Finally, a few days ago in 48 hours, we got 3.5 inches of blessed precipitation. A tiny bit of dime-sized hail also hit us, but not enough to hurt anything severely. Strong thunderstorm winds also knocked things around a bit, but again, nothing that a bit of re-staking couldn’t repair.
My beans and tomatoes had quit growing when the heat wave/drought hit. I was keeping them alive by doling out my limited supply of water every other day, but they were not happy plants. Then the rains finally came, and you could hear the beans shouting, “Yippee!”
In the foreground of the photo above, you see the bean trellis. My Fortex pole beans on the right side have scaled the top of the trellis and are heading back down the other side. I grow Jade bush beans on the left side of the trellis. I long ago learned that so-called bush beans are not really bushy, by which I mean they don’t stand sturdily upright on their own. You must provide some kind of support. The simplest solution for me is to grow them on either side of a trellis and gently tie them to it as they grow tall and floppy.

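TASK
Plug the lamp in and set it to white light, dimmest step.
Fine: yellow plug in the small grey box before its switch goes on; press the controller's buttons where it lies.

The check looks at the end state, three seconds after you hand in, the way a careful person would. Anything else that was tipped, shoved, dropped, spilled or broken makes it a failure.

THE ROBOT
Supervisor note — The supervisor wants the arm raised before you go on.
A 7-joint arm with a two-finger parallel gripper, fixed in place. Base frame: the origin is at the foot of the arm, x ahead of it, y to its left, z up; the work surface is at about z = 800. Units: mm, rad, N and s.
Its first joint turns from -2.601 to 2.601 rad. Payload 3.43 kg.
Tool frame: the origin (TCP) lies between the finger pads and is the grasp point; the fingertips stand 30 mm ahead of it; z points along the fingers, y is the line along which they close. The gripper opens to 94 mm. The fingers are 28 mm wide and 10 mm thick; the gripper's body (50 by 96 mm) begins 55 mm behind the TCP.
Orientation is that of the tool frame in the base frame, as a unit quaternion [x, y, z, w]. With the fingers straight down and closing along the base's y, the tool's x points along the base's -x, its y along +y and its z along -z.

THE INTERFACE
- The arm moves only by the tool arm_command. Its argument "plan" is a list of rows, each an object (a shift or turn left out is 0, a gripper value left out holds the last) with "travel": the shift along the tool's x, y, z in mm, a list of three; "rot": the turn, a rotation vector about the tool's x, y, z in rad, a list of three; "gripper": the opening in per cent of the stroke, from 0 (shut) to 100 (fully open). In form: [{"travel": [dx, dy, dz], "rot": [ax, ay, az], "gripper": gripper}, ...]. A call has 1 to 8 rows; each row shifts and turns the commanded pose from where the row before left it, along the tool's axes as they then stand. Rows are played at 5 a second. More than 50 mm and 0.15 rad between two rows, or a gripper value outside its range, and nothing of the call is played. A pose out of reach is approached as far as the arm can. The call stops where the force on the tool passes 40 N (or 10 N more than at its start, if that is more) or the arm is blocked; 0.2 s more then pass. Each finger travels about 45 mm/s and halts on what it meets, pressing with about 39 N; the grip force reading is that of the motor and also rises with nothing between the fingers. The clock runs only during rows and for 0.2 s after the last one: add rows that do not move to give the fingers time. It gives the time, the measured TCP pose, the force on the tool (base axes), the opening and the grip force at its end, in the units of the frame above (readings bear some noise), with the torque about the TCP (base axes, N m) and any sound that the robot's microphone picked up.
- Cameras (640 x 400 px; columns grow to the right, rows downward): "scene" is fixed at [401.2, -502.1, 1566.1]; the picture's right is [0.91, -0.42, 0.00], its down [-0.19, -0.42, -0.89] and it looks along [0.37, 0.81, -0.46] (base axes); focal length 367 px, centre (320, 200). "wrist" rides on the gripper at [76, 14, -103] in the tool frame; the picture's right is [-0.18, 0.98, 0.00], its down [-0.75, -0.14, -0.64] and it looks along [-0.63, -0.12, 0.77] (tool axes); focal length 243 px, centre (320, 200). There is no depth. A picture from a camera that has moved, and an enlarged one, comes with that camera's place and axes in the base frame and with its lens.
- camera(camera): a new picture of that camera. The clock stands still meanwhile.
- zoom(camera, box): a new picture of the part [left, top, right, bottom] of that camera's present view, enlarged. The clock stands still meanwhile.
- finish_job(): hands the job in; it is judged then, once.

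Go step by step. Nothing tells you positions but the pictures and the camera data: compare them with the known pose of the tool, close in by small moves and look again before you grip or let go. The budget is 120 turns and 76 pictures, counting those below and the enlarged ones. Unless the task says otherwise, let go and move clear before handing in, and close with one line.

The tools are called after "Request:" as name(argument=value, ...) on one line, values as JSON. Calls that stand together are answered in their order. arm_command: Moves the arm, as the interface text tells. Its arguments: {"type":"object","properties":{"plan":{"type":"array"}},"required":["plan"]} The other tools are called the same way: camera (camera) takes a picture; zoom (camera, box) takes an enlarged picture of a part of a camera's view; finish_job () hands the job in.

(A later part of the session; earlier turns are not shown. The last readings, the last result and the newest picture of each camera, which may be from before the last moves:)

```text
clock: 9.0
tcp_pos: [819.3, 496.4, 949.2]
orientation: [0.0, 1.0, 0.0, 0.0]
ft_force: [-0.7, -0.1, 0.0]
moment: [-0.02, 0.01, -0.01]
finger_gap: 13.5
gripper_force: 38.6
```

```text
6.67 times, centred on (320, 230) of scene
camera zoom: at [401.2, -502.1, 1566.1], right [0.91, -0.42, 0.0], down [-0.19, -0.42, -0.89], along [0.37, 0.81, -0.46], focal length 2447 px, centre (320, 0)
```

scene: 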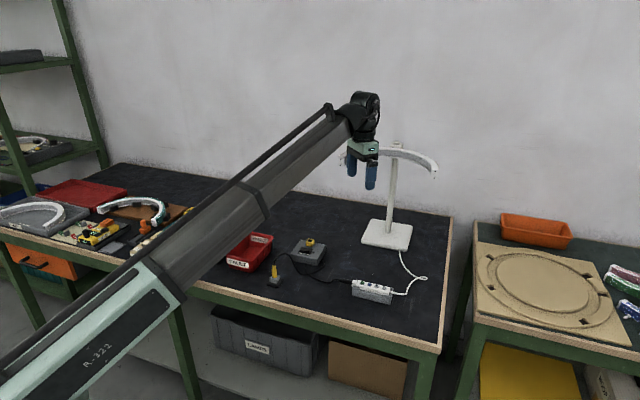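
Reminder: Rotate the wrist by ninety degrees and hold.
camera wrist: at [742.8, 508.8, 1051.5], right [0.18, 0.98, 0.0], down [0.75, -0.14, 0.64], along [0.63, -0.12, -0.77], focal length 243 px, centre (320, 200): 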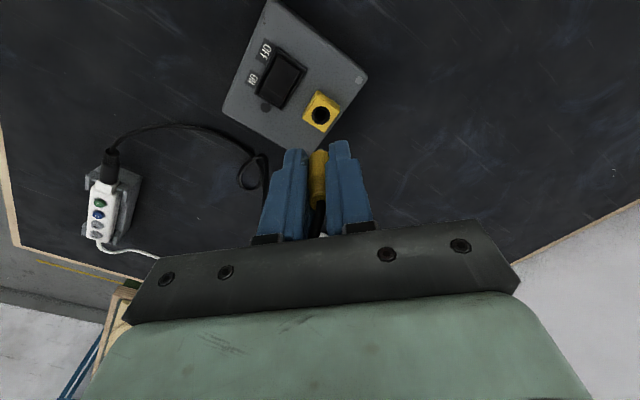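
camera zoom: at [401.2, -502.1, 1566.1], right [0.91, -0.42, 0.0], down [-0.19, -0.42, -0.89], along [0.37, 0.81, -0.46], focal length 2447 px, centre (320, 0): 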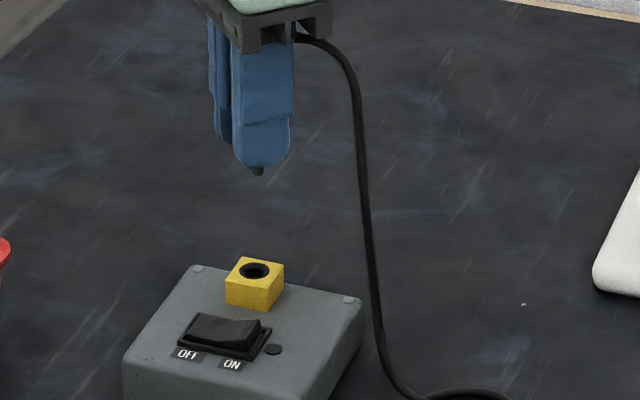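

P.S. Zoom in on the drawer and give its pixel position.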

I have grown the same two varieties of beans for a number of years. I’ve tried plenty of others, but I haven’t found any that match the consistent quality of Jade and Fortex. The Jades produce a typical-looking green bean — a deep Jade green color. The flavor is rich, but lighter than the meatier flavor of Fortex pole beans. We eat them both lightly steamed, and the Jades are excellent cold in salads. This time of year, we eat beans almost every night — not just because we have so many, but also because they taste so darn good.
We’re also eating tomatoes every day. This year, I limited myself to only four varieties (in my youthful years, I’d grow 8-10 varieties):
- Sweet Treats — the only cherry type I’ve grown for a while now. It is just too perfect to replace.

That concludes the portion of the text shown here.